Saturday, February 20, 2010

Book: Boneshaker by Cherie Priest

The aesthetic appeal of steampunk is hard to deny: the shiny brass, the distressed leather, the visible gears; it's all pretty sexy stuff.

The literary style, though, has much less to recommend it. By setting their stories in a colonial era, many steampunk authors end up avoiding any real interrogation of contemporary societal relations. It's easy, frankly, to condemn the Satanic mills that dominate the parts of steampunk not consisting of waiting for the dirigible in some foreign land. It's harder to take on the question of civil rights in an increasingly corporatized society.

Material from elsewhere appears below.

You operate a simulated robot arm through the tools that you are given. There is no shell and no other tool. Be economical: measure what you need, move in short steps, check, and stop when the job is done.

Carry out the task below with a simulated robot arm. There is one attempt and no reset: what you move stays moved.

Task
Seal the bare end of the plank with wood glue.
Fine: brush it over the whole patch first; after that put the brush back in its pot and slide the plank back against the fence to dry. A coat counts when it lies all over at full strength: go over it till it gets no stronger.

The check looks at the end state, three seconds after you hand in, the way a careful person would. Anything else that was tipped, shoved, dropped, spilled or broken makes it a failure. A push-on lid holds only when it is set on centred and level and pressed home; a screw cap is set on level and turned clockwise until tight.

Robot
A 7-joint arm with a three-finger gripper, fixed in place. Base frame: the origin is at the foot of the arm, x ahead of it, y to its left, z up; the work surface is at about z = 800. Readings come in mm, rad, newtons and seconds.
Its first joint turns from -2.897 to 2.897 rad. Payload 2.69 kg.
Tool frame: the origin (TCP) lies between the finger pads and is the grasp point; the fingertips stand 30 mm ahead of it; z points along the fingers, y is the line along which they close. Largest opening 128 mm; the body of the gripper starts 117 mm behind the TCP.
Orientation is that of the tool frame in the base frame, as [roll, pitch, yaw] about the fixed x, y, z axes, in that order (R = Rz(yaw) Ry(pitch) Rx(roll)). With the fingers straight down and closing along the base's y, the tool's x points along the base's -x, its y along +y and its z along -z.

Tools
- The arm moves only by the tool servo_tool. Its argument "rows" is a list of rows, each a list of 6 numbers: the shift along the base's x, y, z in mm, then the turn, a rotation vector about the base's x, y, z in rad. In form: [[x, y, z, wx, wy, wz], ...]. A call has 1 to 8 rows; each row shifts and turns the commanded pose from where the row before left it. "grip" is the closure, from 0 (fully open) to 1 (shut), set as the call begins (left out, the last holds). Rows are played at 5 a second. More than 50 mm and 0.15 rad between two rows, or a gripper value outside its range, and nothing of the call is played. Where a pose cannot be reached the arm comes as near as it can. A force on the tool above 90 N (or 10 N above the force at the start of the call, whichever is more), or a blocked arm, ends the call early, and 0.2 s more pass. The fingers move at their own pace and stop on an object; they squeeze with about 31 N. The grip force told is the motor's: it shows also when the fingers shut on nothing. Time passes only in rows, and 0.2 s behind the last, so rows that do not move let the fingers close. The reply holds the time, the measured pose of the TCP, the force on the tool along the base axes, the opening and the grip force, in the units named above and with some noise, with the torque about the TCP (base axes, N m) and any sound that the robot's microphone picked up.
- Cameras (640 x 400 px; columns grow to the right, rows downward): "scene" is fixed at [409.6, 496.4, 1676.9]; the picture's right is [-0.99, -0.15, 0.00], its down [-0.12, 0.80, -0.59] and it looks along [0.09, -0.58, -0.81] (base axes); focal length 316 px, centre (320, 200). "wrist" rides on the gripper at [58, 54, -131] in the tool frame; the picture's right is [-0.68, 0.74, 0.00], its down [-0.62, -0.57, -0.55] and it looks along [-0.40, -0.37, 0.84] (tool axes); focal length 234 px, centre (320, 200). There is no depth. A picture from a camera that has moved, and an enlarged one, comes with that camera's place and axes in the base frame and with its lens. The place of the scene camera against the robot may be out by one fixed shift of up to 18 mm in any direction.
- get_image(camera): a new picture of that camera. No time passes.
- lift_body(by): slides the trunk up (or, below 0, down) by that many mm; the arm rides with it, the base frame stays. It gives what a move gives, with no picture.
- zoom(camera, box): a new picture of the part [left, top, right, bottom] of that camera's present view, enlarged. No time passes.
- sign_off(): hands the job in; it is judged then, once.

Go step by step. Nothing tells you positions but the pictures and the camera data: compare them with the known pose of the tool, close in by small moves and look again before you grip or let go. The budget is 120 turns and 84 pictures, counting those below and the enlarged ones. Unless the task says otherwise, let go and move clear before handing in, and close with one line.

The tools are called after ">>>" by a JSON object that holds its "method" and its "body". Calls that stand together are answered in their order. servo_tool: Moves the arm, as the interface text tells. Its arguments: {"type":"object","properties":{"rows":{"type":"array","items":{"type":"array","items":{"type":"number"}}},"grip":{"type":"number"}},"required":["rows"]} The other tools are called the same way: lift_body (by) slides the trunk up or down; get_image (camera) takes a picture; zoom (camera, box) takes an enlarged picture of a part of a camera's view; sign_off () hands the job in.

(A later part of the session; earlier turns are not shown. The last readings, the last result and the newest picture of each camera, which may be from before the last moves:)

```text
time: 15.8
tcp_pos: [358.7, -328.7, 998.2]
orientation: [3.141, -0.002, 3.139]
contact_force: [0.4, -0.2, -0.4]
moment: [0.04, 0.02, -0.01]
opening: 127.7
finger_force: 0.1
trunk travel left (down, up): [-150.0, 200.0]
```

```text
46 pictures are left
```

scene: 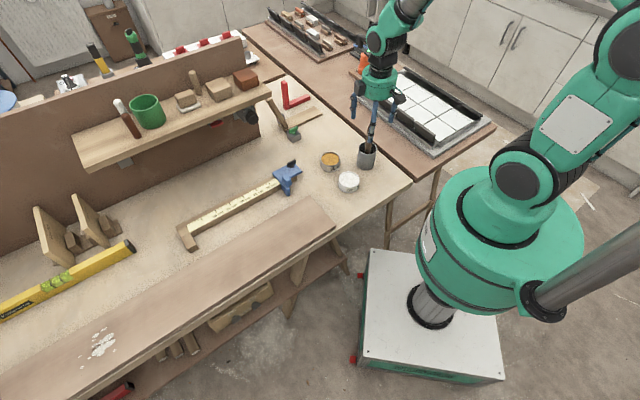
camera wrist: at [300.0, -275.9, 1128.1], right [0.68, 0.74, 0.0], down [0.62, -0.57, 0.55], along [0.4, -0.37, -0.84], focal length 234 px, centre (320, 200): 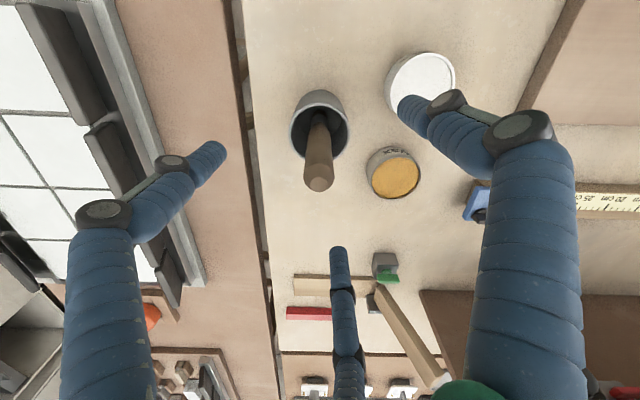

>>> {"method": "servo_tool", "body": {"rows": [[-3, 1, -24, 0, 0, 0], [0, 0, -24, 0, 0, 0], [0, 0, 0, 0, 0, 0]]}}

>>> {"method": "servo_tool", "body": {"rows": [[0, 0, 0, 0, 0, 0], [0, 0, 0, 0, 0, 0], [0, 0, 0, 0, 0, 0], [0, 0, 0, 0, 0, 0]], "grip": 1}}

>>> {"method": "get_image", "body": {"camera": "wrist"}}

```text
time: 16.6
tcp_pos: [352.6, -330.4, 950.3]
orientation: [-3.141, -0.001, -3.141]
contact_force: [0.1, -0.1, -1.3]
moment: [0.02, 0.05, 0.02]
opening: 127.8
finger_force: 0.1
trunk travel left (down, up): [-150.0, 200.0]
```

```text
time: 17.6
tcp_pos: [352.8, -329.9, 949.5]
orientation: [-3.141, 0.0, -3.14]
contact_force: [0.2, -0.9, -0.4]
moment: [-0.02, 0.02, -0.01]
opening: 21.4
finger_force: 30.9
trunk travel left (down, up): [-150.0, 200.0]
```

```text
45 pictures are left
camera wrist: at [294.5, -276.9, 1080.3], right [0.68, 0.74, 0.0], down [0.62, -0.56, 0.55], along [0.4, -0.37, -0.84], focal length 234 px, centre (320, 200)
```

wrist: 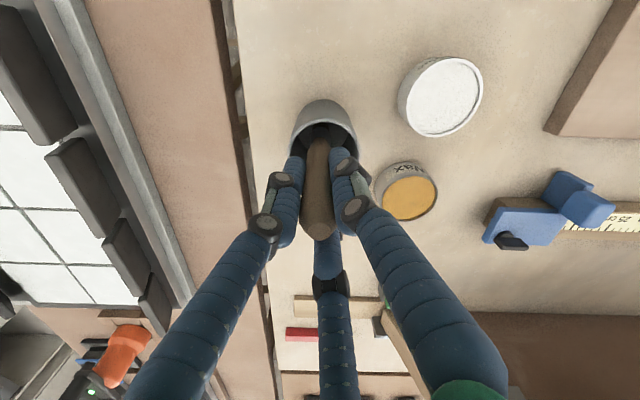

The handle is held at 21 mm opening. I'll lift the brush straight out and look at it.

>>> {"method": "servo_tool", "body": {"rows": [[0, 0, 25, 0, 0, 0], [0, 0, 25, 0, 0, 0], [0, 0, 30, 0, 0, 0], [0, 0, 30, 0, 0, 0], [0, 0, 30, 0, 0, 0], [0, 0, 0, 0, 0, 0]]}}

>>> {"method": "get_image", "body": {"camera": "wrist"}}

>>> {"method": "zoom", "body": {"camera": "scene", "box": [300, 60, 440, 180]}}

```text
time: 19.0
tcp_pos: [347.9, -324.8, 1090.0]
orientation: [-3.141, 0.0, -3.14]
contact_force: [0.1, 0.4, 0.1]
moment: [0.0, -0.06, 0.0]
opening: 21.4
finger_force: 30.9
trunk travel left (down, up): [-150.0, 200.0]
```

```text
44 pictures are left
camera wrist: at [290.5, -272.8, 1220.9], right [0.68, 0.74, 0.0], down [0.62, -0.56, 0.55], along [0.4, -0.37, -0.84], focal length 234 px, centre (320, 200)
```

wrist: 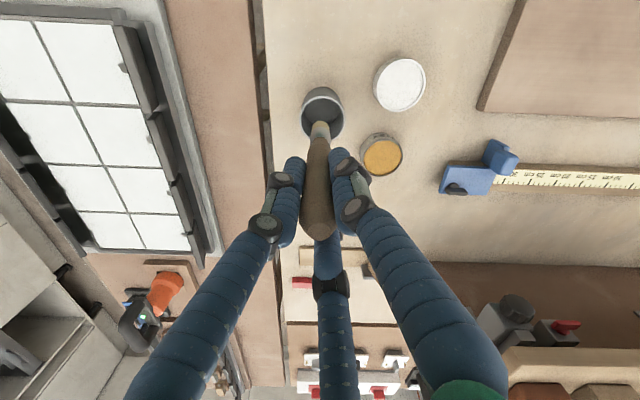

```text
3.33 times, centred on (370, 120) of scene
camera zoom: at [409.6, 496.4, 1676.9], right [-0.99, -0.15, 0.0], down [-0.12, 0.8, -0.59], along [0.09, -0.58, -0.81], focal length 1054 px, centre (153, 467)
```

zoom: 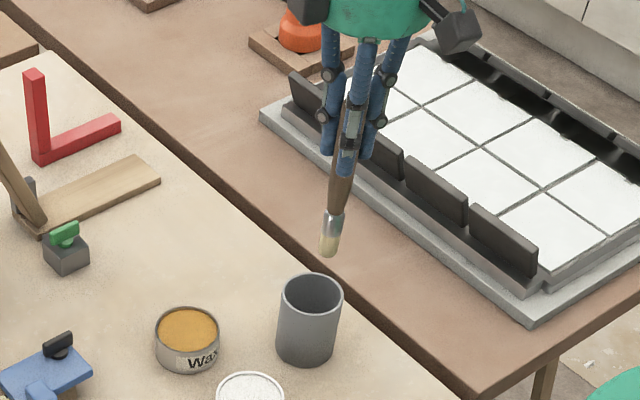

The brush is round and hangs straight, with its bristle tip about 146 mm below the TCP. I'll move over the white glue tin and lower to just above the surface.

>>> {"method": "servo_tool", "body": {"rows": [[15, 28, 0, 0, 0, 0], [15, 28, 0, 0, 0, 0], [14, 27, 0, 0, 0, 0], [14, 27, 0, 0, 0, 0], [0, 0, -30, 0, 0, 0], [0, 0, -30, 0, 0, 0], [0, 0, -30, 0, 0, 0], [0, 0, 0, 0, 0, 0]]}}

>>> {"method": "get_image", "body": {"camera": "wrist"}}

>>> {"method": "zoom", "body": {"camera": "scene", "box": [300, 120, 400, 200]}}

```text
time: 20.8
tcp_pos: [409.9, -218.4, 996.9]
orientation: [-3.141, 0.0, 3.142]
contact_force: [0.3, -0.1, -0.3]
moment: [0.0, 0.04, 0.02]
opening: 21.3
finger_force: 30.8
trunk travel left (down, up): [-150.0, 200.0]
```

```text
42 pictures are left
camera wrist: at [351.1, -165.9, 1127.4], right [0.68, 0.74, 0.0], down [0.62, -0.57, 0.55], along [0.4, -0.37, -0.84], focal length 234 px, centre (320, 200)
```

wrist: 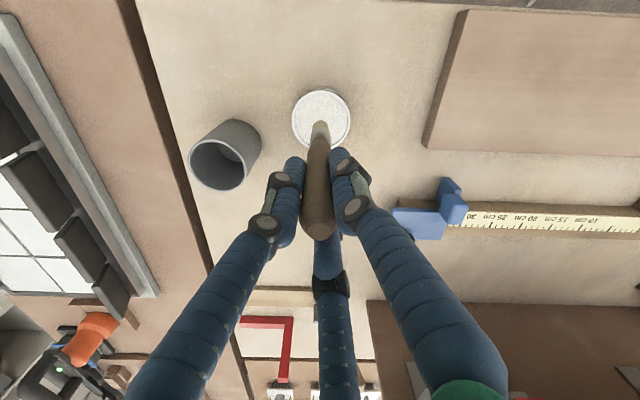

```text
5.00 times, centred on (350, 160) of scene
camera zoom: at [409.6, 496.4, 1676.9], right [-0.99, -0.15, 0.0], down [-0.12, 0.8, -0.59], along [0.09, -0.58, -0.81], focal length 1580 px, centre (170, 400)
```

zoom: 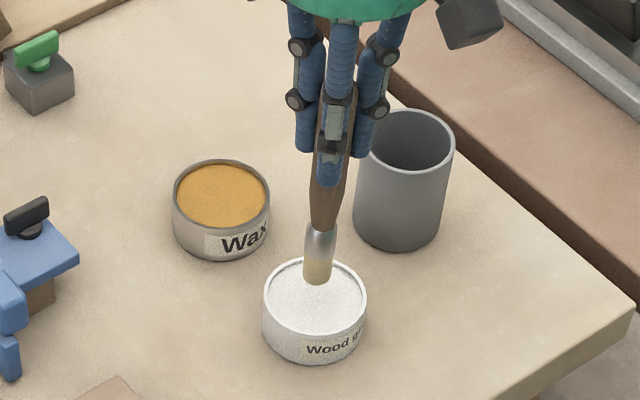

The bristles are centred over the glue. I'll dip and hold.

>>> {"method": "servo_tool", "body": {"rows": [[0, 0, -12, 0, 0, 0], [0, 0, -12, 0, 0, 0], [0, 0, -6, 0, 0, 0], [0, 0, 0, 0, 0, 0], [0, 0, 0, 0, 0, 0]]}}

Cherie Priest's Boneshaker is not the most egregious example of steampunk I've read. It's set not in a colonial land, but in Seattle, during an extended US civil war. A mad scientist lets loose a poisonous, zombigenic gas that quickly renders the central part of town uninhabitable except by the desperate and the undead. The town throws up a wall around the afflicted district, and abandons it to the gas.

Fifteen years later, the scientist's son sneaks into the walled off area to prove his grandfather a hero. His reluctant mother follows him in to save his life.

A well-drawn world, but basically a zombie story. I'm interested in reading more by Priest, but I won't remember this book for much more than the atmospherics for too long.